SHORT PROBLEM: Give back the lines exactly, from the first one to the line with "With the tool", both ends included. Give them as a Markdown table with the columns Row and Content: a running number and the line, blank lines left out.

#####

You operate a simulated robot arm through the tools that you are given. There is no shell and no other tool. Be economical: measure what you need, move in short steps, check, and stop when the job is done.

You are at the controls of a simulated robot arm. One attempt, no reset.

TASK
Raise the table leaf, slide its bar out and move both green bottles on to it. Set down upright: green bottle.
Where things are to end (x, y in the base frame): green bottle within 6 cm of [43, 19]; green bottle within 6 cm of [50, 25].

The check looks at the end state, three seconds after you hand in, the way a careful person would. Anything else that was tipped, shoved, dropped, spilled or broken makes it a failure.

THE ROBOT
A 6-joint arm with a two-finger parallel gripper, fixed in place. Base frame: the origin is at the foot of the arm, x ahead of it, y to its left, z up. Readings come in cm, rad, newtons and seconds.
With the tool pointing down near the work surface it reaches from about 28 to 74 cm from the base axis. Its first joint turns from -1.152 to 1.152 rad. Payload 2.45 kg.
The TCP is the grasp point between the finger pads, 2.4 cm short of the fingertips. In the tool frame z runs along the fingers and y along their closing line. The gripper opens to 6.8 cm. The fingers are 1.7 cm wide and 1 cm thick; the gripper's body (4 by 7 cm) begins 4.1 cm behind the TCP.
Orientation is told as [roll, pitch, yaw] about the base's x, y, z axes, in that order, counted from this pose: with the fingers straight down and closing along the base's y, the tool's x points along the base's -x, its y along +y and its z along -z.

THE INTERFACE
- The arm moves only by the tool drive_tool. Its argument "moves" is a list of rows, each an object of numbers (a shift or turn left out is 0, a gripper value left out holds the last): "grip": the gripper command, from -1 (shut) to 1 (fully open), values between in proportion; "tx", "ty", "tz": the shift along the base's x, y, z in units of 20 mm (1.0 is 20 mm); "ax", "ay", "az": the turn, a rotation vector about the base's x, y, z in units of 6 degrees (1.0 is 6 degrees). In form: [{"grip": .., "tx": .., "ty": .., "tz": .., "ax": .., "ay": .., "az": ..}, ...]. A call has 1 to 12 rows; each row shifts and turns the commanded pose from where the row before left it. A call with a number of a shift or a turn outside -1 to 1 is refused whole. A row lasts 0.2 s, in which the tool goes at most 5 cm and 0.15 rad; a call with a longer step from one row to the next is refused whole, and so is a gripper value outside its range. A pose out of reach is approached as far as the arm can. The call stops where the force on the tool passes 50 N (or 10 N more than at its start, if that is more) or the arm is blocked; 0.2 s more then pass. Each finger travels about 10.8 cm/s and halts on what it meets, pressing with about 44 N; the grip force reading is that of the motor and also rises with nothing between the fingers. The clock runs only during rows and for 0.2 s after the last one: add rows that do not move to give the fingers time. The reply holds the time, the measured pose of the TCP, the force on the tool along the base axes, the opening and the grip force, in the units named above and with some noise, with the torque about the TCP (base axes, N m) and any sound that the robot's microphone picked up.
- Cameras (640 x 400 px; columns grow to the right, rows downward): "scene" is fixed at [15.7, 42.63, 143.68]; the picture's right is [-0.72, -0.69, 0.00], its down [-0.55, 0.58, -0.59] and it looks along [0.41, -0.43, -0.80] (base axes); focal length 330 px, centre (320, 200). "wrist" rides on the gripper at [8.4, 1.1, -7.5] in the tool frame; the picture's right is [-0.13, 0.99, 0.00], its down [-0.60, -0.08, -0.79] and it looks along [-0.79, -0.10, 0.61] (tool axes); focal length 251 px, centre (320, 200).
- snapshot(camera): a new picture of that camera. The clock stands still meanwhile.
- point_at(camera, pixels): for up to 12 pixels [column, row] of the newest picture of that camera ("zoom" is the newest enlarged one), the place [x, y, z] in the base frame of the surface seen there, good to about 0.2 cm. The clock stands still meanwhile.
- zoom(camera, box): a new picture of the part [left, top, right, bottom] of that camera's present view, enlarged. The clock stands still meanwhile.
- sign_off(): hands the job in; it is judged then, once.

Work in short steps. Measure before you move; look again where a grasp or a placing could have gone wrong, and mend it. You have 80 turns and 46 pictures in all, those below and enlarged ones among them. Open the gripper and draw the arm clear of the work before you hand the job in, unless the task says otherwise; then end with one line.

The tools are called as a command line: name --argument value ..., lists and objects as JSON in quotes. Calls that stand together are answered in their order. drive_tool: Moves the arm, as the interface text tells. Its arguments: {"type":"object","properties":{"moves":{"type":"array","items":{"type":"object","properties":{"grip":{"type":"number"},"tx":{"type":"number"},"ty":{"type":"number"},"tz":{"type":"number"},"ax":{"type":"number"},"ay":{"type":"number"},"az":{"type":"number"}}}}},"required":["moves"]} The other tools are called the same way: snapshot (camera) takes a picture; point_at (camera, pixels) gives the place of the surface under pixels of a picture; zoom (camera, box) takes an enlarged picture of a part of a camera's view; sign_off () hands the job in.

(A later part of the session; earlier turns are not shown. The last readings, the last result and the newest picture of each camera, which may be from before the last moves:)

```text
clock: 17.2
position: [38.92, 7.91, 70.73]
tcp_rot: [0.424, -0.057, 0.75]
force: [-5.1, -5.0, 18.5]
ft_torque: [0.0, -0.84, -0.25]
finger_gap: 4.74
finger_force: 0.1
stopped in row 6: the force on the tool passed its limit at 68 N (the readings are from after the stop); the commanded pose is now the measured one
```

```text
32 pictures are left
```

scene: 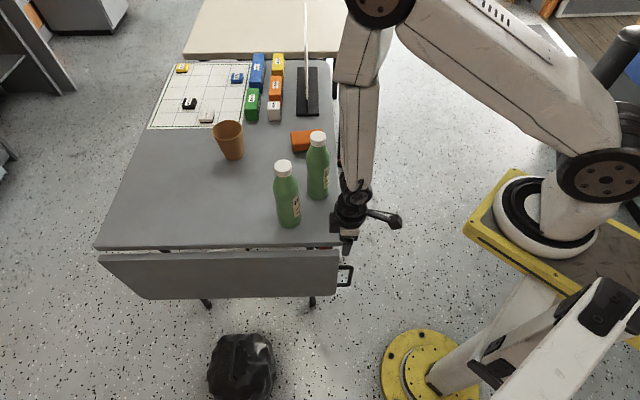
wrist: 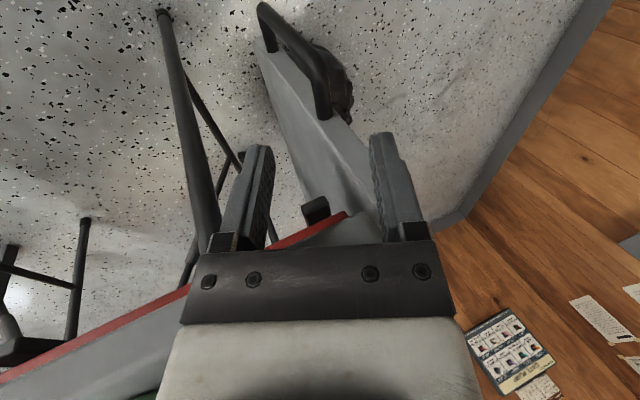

#####

ANSWER TO THE TASK:
| Row | Content |
|---|---|
| 1 | You operate a simulated robot arm through the tools that you are given. There is no shell and no other tool. Be economical: measure what you need, move in short steps, check, and stop when the job is done. |
| 2 | You are at the controls of a simulated robot arm. One attempt, no reset. |
| 3 | TASK |
| 4 | Raise the table leaf, slide its bar out and move both green bottles on to it. Set down upright: green bottle. |
| 5 | Where things are to end (x, y in the base frame): green bottle within 6 cm of [43, 19]; green bottle within 6 cm of [50, 25]. |
| 6 | The check looks at the end state, three seconds after you hand in, the way a careful person would. Anything else that was tipped, shoved, dropped, spilled or broken makes it a failure. |
| 7 | THE ROBOT |
| 8 | A 6-joint arm with a two-finger parallel gripper, fixed in place. Base frame: the origin is at the foot of the arm, x ahead of it, y to its left, z up. Readings come in cm, rad, newtons and seconds. |
| 9 | With the tool pointing down near the work surface it reaches from about 28 to 74 cm from the base axis. Its first joint turns from -1.152 to 1.152 rad. Payload 2.45 kg. |